Wojna między towarzystwami ubezpieczeniowymi trwa w najlepsze. Na rynku polis OC niemal jedynym dostępnym orężem jest cena. Dlatego wbrew wszystkim okolicznościom znów notujemy spadek średnich cen obowiązkowego ubezpieczenia pojazdów w nowym rankingu RMF FM i Rankomat. A może polisa jako prezent na Dzień Kobiet? Jak wynika ze statystyk kobiety płacą średnio więcej niż mężczyźni.

REKLAMA

Dziś jest niemal o 11 proc. taniej niż przed rokiem. W lutym średnia cena polisy OC wyniosła 486 złotych.

Odnotowaliśmy najniższy średni wynik z ostatnich kilku lat

Towarzystwa ubezpieczeniowe nadal walczą o klienta za pomocą niskiej ceny polisy - mówi w RMF FM Grzegorz Demczyszak z Rankomat.
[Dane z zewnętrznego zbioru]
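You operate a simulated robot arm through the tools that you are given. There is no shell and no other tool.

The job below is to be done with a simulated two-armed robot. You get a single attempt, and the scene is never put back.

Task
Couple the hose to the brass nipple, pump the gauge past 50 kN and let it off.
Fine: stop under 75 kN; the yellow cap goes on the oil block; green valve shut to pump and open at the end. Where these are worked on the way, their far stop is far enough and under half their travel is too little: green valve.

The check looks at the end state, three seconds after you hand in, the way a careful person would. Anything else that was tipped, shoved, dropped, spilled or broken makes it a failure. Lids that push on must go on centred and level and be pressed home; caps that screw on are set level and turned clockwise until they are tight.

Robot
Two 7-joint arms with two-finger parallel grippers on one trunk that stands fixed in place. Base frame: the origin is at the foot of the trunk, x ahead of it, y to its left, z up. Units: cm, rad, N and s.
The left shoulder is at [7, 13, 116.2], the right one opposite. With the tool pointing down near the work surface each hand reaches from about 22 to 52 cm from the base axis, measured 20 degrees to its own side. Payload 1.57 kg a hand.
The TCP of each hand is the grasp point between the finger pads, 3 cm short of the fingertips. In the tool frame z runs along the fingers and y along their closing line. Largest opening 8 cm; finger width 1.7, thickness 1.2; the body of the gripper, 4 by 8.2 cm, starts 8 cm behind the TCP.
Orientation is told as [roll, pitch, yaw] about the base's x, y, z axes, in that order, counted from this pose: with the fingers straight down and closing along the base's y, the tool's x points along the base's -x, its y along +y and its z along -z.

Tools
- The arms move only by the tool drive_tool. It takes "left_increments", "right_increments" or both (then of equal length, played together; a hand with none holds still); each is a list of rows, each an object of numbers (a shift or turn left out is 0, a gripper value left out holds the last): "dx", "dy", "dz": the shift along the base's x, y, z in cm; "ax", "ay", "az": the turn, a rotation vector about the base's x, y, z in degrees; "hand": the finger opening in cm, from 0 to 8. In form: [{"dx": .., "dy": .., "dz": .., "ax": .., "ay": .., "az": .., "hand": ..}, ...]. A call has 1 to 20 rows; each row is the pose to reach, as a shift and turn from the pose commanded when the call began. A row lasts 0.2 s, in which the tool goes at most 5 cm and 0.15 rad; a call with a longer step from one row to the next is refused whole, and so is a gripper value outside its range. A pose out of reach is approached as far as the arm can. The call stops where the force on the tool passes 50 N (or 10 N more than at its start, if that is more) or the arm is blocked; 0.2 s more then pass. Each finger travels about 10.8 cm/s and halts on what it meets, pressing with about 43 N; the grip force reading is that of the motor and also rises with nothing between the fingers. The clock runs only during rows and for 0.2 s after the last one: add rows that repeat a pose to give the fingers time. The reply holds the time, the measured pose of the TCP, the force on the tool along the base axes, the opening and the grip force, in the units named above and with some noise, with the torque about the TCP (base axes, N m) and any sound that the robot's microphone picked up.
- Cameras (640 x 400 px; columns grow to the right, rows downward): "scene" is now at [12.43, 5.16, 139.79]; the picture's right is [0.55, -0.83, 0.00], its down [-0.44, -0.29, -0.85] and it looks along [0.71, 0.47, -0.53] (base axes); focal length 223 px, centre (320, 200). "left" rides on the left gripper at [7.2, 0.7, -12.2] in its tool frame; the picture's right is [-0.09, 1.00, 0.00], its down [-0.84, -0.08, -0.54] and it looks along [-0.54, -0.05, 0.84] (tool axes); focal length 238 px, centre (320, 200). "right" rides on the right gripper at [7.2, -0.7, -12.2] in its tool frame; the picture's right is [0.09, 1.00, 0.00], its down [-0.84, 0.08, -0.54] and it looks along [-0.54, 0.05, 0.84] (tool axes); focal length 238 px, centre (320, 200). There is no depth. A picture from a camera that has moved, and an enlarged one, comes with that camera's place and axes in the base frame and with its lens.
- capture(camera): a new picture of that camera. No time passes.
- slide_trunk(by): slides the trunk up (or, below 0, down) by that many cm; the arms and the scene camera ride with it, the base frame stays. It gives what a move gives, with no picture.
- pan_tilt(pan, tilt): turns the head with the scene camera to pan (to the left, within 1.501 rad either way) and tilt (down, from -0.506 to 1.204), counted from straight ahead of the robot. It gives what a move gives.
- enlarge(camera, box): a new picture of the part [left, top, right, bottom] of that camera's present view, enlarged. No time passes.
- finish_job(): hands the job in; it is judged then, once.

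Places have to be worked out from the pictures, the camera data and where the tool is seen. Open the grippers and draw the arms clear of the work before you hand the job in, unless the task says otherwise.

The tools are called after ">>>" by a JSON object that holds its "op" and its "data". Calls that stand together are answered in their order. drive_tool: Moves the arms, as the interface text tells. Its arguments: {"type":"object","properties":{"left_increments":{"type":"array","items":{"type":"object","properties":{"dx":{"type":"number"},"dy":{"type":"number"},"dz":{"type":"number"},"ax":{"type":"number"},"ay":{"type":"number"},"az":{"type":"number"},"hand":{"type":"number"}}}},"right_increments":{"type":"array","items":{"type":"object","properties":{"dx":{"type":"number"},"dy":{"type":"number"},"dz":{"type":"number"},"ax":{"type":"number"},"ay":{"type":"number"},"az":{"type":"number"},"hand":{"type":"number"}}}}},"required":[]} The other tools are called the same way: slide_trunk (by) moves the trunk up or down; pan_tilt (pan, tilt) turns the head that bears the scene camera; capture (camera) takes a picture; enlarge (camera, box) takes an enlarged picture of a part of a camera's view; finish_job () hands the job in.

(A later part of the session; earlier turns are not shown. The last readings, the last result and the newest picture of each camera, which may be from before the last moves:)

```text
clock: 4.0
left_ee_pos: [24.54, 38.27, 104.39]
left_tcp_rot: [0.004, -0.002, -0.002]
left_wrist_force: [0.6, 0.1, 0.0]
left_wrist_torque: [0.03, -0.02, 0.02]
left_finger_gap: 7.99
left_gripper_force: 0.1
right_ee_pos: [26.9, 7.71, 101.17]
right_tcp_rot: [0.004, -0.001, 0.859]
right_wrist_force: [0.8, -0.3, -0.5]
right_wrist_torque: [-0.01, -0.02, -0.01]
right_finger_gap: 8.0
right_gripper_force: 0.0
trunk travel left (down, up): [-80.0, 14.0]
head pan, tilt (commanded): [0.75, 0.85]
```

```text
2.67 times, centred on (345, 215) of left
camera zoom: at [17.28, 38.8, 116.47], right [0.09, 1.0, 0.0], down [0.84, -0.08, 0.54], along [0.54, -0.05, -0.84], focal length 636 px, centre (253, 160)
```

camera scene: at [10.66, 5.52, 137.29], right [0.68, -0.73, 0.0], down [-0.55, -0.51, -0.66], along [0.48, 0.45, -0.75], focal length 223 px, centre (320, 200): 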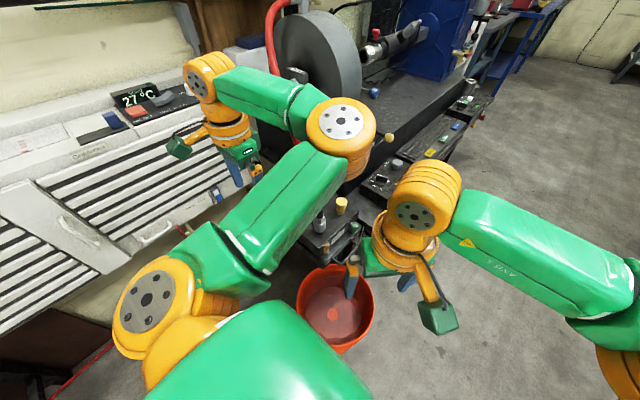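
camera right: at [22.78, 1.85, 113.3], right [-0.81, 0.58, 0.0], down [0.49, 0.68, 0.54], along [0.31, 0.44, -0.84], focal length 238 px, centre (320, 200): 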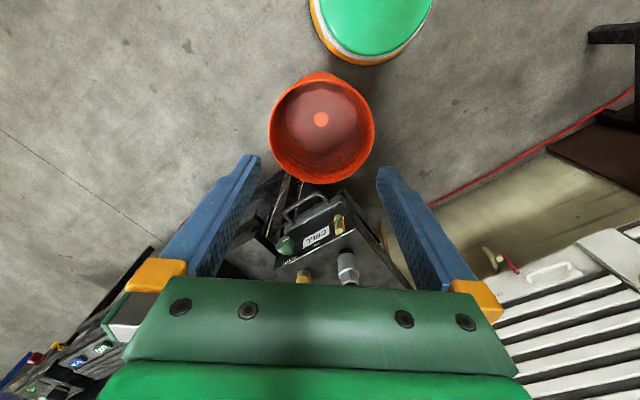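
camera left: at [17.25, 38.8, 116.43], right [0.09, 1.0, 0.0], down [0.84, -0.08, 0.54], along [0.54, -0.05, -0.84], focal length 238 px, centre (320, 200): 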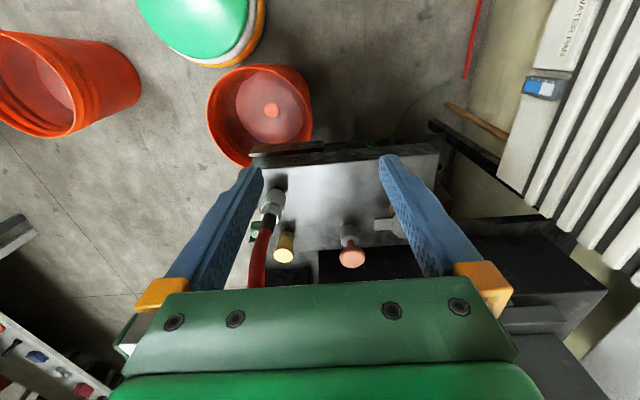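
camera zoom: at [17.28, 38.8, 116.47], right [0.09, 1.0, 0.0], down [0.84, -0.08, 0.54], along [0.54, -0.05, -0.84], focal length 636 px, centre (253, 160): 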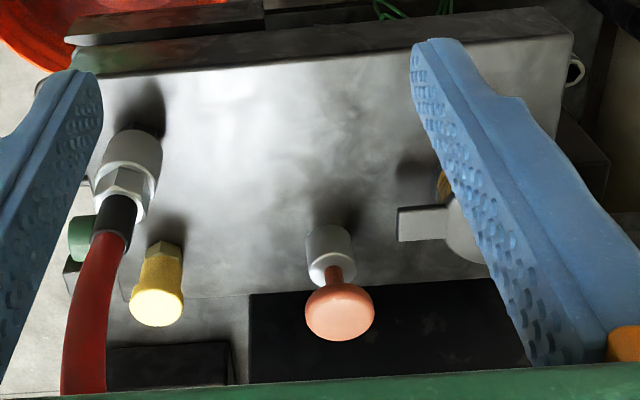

W ostatnich miesiącach zaobserwowaliśmy wprawdzie podwyżki, ale tylko dla wybranych grup kierowców - głównie młodych, niedoświadczonych i szkodowych.

Można się pokusić o tezę, że to właśnie te podwyżki dla konkretnych grup kierowców wyhamowały w kilka miesięcy dynamikę spadkową, z 17 proc. r/r do 10,7 proc. r/r.

Średnie ceny zauważalnie spadły w województwie zachodniopomorskim, dolnośląskim, lubelskim czy łódzkim, a także na Mazowszu i Pomorzu.

Na chwilę obecną wyjście przed szereg jednego ubezpieczyciela i podniesienie składek dla wszystkich właścicieli pojazdów prawdopodobnie oznaczałoby dla niego spadek sprzedaży i ucieczkę klientów do tańszej konkurencji - zauważa ekspert Rankomat. Tę niezdrową rywalizację może jednak ukrócić KNF, który jest coraz bardziej zaniepokojony możliwą utratą rentowności niektórych zakładów ubezpieczeń.

W samym Gdańsku w lutym sprzedawano polisy średnio o niemal 20 złotych tańsze niż w styczniu, w Łodzi o ponad 35 zł. Natomiast zwykle najtańsze Opole tym razem również zamyka stawkę, ale tam średnie ceny poszły w górę w ostatnim miesiącu o 7 złotych. W Białymstoku również podwyżka - o 2 zł.

Polisy AC idą w górę

Rynek AC jest trudniejszy do zdefiniowania, jest na nim więcej czynników wpływających na cenę ubezpieczenia. Te dobrowolne polisy już przestały tanieć, ale ich ceny idą w górę.

W ostatnim kwartale zauważyliśmy nieznaczny wzrost średniej składki AC. Jednak w indywidualnych kalkulacjach podwyżki osiągały zróżnicowany poziom. Cena AC zależy od wielu czynników - danych kierowcy, samochodu wybranego przez klienta, zakresu ochrony oraz od wartości auta. Ceny samochodów nowych oraz na rynku wtórnym wciąż idą w górę, rosną także koszty naprawy pojazdów, co oznacza dla ubezpieczycieli wyższe koszty likwidacji ewentualnej szkody. Asekurują się oni więc wyższą składką - mówi Grzegorz Demczyszak z Rankomat.

Kobiety płacą więcej

Tak wynika ze zgromadzonych danych. Panie płacą średnio o 8 proc. więcej niż panowie. Jednak nie wynika to z samego faktu rozbieżność płci.

Towarzystwa nie mogą brać pod uwagę tego czynnika - ucina Grzegorz Demczyszak z Rankomat. Na wysokość średniej składki wyliczonej dla kobiet i mężczyzn wpłynąć mogły inne informacje dotyczące historii ubezpieczenia czy też liczby spowodowanych w przeszłości szkód komunikacyjnych.

A więc Drogie Panie - tanich składek i bezpiecznej jazdy.